On Wednesday, Gov. Kate Brown announced that the Oregon Health Authority will be revising its guidelines for outdoor sports in the state. Starting this week, outdoor contact sports will be permitted to resume with health and safety protocols in place based on country risk level.
That includes football, which has been added to the list of fall sports that have the go-ahead to play, alongside cross-country and soccer.
“I just feel so great for our kids,” Lebanon football coach Ty Tomlin said. “I mean, adults are adults and we can sort of manage … but I’m just so excited we can give these kids something. Especially the seniors who have stuck it out, they’re getting the reward they deserve.”
Counties that are at low- or medium-risk level can begin full-contact sports this week as long as they are following health and safety guidance issued by the OHA. For counties that are still at high- or extreme-risk, sports organizations must meet a detailed list of criteria in ordering to begin full-contact sports.
That includes on-site responsive testing for symptomatic individuals and close contacts, contact information for contact tracing, and a waiver identifying health and safety risks and a commitment to isolation and quarantine if exposed to COVID-19.
In addition to those guidelines, schools in extreme- and high-risk counties must also have at least limited in-person instruction occurring, with the goal of achieving hybrid or full in-person instruction for students this school year.
Benton and Linn counties are both currently in the extreme-risk category.
Schools in all counties were able to begin non-contact football workouts this week on the basis that they are conditioning only.

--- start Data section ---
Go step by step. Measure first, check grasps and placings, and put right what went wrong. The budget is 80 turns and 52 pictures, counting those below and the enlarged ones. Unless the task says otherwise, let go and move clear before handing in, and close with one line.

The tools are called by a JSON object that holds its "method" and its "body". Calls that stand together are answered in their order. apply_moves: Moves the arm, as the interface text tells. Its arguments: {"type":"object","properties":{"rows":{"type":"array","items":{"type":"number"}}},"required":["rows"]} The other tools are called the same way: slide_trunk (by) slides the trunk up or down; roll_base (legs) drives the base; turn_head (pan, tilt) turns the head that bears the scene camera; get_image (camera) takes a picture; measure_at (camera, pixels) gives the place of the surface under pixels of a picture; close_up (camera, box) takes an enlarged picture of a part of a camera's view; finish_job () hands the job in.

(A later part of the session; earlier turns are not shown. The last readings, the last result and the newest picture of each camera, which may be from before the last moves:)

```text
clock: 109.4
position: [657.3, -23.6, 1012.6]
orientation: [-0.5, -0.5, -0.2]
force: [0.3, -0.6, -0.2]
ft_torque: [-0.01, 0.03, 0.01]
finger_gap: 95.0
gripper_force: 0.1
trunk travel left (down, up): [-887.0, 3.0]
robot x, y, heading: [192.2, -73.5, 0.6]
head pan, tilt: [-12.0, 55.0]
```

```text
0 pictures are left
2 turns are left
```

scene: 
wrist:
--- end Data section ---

Soccer and cross-country practices can begin Feb. 22 and seasons for all three sports begin March 1. Volleyball, however, is a different situation because it is an indoor contact sport, meaning it is still prohibited in all counties.
On Wednesday, the OSAA announced that football programs in counties that are low- or moderate risk can begin pad progression on Feb. 15. OSAA is still awaiting information from the government’s office on when high- and extreme-risk counties can begin.
“We need to figure out what those schools need to do,” OSAA executive director Peter Weber said. “To opt in, what does that look like? And how can we assist our schools in making that happen? We need the details when those are out there so we can put it into place.”
Football teams in Benton and Linn counties were able to begin practice Wednesday with a light at the end of the tunnel; for the first time in nearly a year, they know when their next game will be.
“It’s gonna be like Christmas morning,” South Albany coach Jeff Louber said.
Louber was hired to lead the RedHawks’ program after six years as defensive coordinator, but the start to what was supposed to be his debut season was delayed by nearly a half year.
“The word we’ve been using around here is hopeful enthusiasm,” Louber said. “It’s nice that we no longer have to have the hopeful part — it’s just enthusiasm.”
Sweet Home’s players have been trying to stay as game-ready as possible while also following state safety guidelines. They recently played a 7-on-7 game against Siuslaw, and coach Dustin Nichol said he could notice the smiles behind players’ masks when they finally had an opportunity to go play.
Wednesday he said that enthusiasm jumped to a whole new level when they heard the news about the new guidelines.
“It’s just jubilation now,” Nichols said “There’s gonna be a bunch of grins ear-to-ear tomorrow when we hand out helmets.”